What was the Act of Union of 1840?
Answer
A British statute that merged the colonies of Upper Canada and Lower Canada into a single Province of Canada, with one legislature based on the recommendations of Lord Durham's Report; in force from February 10, 1841 to July 1, 1867.
Explanation
The Act of Union of 1840 (3 and 4 Victoria, c. 35) was a British statute that merged the colonies of Upper Canada and Lower Canada into a single Province of Canada with a single legislature. The Act received royal assent on July 23, 1840 and came into force on February 10, 1841. It was based directly on the recommendations of Lord Durham's Report of January 1839, which had advocated union as a means of assimilating French Canadians into a British majority.

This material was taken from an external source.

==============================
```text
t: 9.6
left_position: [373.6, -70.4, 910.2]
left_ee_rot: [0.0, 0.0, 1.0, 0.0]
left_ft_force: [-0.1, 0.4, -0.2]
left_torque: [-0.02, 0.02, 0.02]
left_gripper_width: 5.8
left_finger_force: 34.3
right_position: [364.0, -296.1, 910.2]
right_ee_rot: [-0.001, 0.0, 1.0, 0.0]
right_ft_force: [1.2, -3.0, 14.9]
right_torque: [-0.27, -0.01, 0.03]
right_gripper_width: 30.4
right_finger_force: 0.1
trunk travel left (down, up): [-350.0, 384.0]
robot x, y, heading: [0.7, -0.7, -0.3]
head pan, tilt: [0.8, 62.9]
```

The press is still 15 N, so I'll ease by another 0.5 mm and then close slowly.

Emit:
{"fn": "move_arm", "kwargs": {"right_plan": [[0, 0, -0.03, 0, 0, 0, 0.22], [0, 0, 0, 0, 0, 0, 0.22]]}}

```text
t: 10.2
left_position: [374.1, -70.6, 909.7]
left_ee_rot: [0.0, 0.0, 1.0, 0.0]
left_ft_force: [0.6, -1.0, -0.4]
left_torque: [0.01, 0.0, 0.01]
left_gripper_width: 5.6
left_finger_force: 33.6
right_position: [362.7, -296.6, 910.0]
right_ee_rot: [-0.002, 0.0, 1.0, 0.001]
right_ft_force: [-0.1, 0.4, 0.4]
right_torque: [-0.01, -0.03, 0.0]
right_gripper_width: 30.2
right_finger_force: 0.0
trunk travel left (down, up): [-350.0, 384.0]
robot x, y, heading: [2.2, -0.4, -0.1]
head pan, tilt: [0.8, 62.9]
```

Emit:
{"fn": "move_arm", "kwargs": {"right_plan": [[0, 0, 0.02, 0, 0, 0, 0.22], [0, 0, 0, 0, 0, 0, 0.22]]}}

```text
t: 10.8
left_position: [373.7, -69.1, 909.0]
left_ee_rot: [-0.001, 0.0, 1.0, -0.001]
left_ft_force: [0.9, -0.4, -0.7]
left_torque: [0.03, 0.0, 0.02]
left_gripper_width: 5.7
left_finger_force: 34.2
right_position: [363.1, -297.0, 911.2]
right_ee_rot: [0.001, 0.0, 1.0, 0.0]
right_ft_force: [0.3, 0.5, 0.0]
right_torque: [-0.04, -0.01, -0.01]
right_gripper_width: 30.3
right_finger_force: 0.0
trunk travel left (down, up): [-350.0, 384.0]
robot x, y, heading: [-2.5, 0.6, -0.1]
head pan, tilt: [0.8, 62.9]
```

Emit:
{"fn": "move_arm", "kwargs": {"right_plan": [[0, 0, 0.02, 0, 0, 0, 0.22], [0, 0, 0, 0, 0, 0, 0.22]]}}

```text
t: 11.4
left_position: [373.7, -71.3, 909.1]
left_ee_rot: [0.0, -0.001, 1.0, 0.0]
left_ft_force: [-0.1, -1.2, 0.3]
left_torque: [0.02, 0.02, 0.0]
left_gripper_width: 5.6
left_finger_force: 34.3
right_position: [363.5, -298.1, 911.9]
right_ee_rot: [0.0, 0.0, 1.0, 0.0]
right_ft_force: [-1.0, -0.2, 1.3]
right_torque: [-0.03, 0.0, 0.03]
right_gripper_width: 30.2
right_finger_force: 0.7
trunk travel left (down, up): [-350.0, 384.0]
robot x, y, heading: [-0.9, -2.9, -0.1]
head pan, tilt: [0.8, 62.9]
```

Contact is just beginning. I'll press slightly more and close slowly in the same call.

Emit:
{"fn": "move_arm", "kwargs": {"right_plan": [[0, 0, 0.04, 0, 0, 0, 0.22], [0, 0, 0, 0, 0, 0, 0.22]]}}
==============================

The Act of Union remained in force until Confederation on July 1, 1867.
The unified Province of Canada had two regional sub-units: Canada West (the former Upper Canada, today's southern Ontario) and Canada East (the former Lower Canada, today's southern Quebec). The Province had a single Legislative Assembly with equal representation: 42 members each from Canada West and Canada East, totalling 84 members. This equal representation, called the 'double majority' principle in practice, was an assimilationist device. In 1841 Canada East had a larger population than Canada West (about 670,000 versus 480,000); by the 1850s Canada West's population exceeded Canada East's, and Canada West Reformers began demanding representation by population (Rep by Pop). Canada East's lower share of seats per capita was a structural defence against the British majority's ambition.

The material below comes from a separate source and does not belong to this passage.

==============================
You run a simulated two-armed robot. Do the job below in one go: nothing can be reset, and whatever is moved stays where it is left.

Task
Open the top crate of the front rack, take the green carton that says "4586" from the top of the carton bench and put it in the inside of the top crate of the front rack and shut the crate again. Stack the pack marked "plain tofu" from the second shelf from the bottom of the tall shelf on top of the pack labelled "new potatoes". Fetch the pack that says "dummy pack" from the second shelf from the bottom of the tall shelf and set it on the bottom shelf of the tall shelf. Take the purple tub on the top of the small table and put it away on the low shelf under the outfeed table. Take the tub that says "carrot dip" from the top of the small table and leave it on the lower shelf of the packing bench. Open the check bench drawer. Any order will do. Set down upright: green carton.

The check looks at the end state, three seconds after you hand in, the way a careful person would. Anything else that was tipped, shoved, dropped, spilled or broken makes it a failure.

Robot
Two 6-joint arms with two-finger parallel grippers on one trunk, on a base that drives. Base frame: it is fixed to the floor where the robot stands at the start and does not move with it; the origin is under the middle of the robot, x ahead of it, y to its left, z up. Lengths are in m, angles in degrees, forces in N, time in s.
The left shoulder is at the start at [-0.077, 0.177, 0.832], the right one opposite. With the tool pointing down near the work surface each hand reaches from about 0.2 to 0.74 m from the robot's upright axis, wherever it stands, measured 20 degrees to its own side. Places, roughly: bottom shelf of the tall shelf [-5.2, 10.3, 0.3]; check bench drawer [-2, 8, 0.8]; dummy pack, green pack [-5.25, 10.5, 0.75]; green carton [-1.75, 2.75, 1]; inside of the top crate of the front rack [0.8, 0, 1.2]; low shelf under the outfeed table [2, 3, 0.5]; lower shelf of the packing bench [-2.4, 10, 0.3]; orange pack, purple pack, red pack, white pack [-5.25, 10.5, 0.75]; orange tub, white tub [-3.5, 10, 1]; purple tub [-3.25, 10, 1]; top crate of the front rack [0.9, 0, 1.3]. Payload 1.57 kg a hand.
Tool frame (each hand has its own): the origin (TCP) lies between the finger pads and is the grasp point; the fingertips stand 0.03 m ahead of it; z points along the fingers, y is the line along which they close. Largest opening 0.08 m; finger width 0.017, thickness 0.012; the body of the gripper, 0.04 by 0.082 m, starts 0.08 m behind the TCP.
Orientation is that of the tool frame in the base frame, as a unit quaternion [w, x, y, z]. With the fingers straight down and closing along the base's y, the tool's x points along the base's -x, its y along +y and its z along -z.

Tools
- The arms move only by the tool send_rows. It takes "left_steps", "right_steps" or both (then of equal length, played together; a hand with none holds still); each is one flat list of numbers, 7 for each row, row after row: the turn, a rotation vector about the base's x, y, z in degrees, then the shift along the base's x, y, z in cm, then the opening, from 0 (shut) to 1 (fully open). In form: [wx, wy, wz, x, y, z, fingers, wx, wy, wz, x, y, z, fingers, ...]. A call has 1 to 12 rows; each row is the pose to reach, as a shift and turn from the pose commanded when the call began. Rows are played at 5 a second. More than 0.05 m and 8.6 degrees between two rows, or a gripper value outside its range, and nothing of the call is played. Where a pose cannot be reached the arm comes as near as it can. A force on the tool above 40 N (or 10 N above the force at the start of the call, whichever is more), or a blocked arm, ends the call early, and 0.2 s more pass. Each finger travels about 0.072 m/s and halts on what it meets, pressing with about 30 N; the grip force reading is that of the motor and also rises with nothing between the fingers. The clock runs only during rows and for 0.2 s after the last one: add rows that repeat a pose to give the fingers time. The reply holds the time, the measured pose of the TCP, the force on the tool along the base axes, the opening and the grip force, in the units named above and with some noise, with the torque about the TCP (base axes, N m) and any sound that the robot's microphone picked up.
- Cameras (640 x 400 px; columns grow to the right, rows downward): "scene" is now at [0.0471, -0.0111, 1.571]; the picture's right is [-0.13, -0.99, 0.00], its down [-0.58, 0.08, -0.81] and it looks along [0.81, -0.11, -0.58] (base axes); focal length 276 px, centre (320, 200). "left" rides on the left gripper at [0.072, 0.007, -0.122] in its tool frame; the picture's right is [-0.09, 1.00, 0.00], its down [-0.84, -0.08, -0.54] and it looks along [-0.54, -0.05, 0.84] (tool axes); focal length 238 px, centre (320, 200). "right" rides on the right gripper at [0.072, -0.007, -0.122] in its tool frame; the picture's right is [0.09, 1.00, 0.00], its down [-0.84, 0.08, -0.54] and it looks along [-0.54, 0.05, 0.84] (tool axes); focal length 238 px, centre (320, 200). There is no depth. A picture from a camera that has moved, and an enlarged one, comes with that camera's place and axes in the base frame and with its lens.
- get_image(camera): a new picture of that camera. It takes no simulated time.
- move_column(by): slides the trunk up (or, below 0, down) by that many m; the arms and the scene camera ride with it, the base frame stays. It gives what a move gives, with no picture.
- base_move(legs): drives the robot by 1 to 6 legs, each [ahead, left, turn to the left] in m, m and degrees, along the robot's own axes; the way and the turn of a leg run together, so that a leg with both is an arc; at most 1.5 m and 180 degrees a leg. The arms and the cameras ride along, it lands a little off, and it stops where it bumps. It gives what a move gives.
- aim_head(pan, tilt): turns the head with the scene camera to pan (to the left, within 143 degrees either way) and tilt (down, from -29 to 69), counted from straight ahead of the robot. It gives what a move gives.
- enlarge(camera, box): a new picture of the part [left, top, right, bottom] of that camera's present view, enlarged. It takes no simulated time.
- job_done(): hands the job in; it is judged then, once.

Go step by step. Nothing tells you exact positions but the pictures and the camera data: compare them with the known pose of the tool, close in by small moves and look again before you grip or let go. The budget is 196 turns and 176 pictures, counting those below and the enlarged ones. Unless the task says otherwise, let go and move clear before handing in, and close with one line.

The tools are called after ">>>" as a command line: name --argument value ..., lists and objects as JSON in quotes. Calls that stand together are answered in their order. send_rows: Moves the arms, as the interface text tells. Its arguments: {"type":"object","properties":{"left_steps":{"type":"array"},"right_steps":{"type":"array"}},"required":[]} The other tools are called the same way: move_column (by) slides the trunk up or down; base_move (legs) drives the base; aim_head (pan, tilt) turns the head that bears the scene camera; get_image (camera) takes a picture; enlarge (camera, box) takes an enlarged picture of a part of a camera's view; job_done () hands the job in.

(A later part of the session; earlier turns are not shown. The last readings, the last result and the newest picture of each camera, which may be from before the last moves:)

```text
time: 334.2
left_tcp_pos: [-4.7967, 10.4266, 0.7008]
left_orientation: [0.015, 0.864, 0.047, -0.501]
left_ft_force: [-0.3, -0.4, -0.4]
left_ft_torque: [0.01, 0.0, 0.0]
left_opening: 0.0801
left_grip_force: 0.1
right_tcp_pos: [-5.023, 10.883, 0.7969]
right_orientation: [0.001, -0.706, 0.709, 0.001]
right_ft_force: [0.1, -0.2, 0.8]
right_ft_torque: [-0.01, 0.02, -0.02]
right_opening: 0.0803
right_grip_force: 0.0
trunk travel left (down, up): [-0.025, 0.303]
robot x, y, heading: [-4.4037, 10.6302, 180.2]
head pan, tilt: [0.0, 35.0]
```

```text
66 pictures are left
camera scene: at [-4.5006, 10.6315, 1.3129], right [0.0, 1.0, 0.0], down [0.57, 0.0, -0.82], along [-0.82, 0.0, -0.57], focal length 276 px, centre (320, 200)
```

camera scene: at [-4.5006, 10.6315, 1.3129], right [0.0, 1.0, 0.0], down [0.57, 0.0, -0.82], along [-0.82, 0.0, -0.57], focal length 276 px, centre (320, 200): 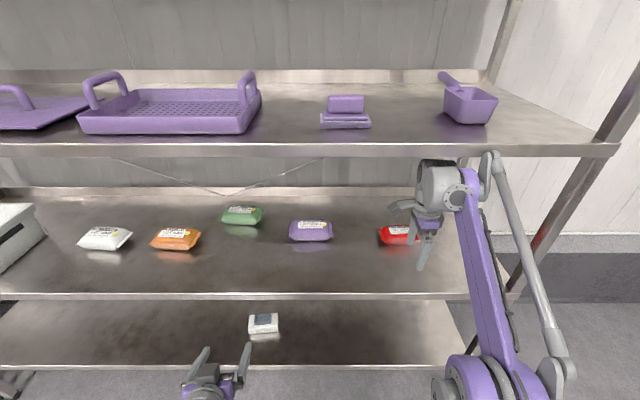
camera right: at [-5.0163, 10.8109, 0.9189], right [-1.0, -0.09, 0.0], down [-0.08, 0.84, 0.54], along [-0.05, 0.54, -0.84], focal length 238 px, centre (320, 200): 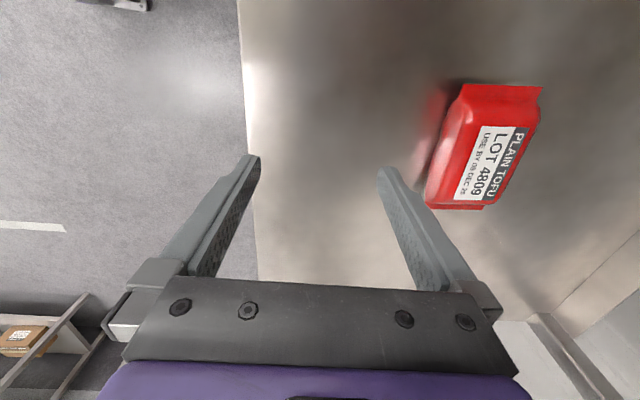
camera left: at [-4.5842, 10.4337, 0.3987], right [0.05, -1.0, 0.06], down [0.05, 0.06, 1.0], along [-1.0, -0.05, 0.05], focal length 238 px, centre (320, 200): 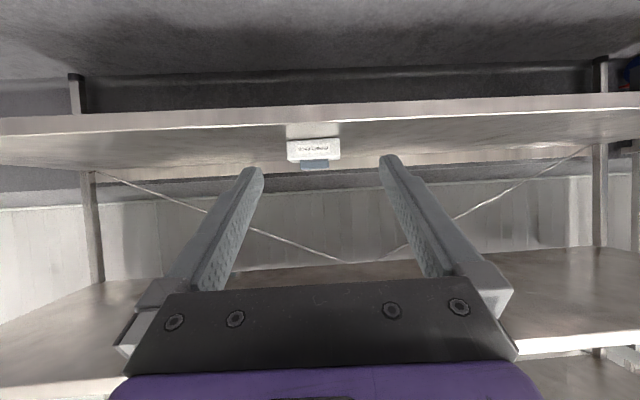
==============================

The Act made English the sole official language of the legislature and government records. This provision (section XLI) was repealed in 1848 after Reformer political mobilisation; from January 18, 1849 the legislature recognised both English and French. The legislature met successively at Kingston (1841 to 1843), Montreal (1844 to 1849, until the Parliament Buildings were burned by an Anglo-Tory mob during the Rebellion Losses Bill controversy of April 1849), Toronto (1850 to 1851, 1855 to 1859), Quebec City (1852 to 1855, 1859 to 1865), and finally Ottawa (from 1866).

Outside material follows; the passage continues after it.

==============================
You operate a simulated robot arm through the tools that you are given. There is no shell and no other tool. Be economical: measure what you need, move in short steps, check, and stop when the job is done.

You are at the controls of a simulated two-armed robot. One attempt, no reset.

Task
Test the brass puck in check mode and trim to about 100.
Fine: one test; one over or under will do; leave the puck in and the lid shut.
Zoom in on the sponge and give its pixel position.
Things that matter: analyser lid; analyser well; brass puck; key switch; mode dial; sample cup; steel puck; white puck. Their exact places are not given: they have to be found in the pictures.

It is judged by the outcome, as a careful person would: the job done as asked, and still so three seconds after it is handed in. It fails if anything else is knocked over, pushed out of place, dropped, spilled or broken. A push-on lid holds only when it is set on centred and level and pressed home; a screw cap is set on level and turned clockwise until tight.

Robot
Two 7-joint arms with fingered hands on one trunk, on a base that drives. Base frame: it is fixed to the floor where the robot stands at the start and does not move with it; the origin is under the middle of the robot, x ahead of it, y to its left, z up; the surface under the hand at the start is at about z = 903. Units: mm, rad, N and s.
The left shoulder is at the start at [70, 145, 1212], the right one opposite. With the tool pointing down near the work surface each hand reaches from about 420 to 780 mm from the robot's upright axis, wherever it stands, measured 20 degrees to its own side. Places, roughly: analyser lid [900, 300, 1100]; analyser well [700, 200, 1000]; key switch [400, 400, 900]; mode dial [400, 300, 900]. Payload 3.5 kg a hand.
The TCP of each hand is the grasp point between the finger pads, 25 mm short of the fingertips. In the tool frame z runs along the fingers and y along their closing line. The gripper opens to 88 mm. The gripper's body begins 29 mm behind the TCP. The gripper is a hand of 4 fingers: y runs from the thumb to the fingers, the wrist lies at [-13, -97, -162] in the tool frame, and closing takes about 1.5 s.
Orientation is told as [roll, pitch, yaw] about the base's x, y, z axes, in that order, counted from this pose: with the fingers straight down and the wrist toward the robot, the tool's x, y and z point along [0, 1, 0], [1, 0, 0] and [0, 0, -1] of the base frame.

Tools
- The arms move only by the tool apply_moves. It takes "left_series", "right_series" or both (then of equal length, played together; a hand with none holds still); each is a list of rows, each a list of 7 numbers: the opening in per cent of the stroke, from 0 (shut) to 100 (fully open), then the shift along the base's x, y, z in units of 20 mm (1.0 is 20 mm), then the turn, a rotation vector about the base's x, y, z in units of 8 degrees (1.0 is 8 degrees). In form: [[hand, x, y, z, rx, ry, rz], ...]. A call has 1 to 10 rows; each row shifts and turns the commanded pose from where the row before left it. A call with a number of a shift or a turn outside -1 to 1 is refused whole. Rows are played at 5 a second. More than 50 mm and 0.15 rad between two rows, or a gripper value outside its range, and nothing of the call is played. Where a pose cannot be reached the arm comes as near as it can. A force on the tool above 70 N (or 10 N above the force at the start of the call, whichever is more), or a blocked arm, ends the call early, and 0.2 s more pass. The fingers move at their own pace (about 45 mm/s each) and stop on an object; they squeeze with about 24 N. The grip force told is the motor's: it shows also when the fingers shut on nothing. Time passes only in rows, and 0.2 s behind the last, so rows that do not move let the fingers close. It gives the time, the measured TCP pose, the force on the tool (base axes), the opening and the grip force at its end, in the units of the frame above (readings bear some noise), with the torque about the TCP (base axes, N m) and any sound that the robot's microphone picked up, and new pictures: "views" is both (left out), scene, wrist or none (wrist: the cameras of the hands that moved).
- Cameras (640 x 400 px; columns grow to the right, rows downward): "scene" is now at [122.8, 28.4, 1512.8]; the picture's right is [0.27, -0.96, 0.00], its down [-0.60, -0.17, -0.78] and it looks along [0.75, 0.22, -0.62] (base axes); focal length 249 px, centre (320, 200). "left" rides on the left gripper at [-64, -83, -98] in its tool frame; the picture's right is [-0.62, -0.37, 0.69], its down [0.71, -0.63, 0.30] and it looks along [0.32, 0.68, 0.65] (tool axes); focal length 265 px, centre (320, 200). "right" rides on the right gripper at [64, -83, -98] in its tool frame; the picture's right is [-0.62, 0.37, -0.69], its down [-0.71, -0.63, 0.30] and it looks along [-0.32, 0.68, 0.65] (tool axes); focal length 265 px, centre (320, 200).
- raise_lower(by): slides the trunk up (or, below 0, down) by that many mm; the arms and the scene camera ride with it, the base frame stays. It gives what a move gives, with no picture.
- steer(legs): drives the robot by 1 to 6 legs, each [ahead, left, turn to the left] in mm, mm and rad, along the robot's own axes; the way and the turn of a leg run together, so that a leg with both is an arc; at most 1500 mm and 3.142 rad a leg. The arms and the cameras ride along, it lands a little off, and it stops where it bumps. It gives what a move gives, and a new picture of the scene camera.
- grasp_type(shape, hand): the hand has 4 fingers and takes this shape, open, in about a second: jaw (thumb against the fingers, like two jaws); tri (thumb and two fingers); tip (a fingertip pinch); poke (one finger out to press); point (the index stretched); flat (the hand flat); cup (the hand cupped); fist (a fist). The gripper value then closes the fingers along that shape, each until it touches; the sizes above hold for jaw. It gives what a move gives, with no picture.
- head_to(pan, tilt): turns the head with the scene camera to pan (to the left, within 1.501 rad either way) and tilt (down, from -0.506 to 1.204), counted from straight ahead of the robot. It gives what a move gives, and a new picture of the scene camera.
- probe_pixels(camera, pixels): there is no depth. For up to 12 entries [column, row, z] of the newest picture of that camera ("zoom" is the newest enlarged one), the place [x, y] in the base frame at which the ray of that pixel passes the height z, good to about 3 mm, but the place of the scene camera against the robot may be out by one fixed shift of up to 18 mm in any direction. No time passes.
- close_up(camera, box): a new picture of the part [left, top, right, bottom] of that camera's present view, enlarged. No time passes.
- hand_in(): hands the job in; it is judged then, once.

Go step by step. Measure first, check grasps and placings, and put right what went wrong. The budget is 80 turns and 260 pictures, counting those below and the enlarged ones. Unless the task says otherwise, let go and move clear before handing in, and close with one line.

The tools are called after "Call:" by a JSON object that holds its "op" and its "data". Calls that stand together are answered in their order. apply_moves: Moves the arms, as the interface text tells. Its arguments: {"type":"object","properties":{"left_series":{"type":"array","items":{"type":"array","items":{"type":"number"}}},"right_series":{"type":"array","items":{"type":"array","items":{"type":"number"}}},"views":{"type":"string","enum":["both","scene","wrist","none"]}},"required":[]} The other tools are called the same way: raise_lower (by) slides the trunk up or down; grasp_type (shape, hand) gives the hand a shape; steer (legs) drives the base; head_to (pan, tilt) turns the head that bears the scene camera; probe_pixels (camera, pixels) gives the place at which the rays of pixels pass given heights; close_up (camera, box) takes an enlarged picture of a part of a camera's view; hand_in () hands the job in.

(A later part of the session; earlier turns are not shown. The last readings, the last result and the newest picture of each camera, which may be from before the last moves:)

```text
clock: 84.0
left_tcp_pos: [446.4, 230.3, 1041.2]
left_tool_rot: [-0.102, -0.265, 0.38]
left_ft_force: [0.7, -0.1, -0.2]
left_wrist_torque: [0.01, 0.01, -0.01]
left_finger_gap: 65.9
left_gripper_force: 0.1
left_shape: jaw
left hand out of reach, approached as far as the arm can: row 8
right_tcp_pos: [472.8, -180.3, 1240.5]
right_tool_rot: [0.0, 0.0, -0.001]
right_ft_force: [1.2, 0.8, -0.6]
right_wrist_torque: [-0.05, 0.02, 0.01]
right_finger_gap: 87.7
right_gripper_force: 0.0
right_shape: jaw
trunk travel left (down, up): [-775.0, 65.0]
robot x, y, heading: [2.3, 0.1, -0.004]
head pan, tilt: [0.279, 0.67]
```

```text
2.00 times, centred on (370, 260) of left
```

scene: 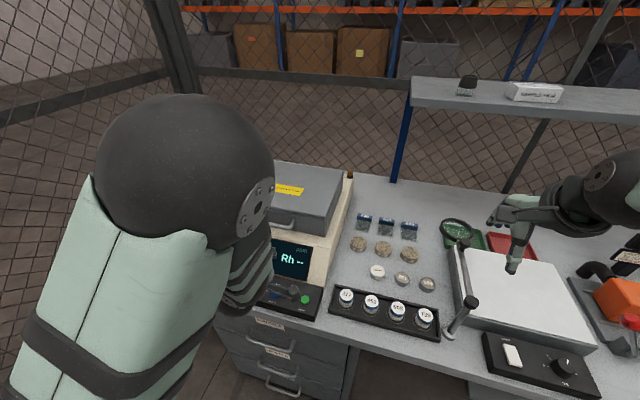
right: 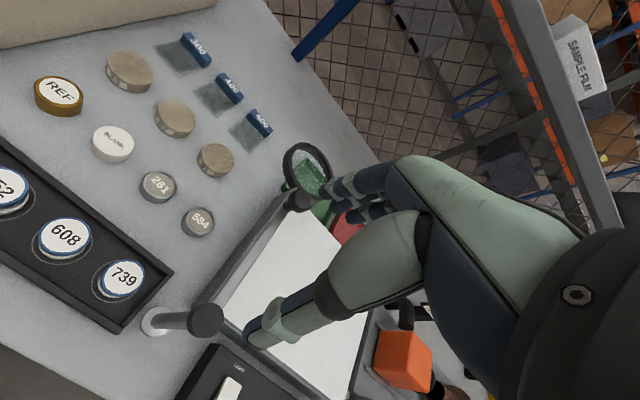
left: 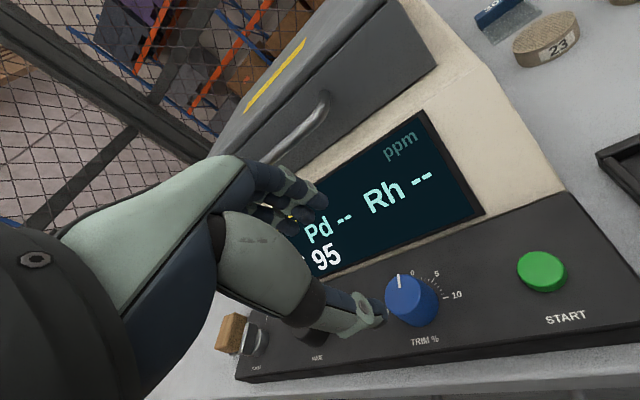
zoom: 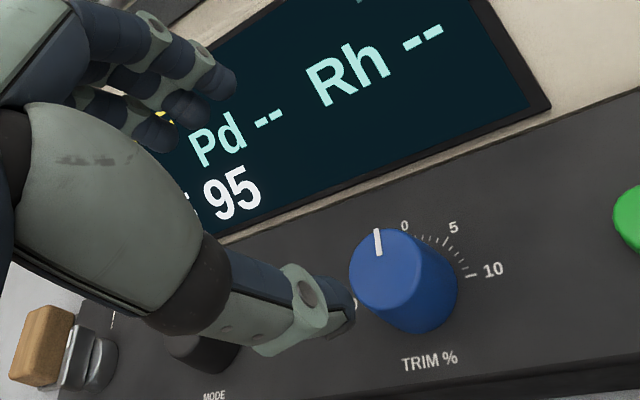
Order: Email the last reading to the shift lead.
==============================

The Act of Union proved unstable politically. The double majority principle led to repeated political deadlock between French and English Canadian majorities. Between 1841 and 1867 the Province had 26 different governments, an average of one every year. Robert Baldwin and Louis-Hippolyte La Fontaine led the Reform alliance that secured responsible government in March 1848 (the first responsible ministry was the Baldwin-La Fontaine ministry). The political deadlock contributed directly to the Great Coalition of June 1864 (uniting Conservatives under John A. Macdonald, Reformers under George Brown, and Bleus under George-Étienne Cartier) and to Confederation. The Act of Union was effectively repealed by the British North America Act of 1867, which created modern Ontario and Quebec as separate provinces of the new Dominion of Canada.
Why this matters for your test
The Act of Union shaped Canadian politics for a generation and led directly to Confederation. Recognising the 1840 union of Upper and Lower Canada and the dates 1841 to 1867 gives candidates two specific anchors.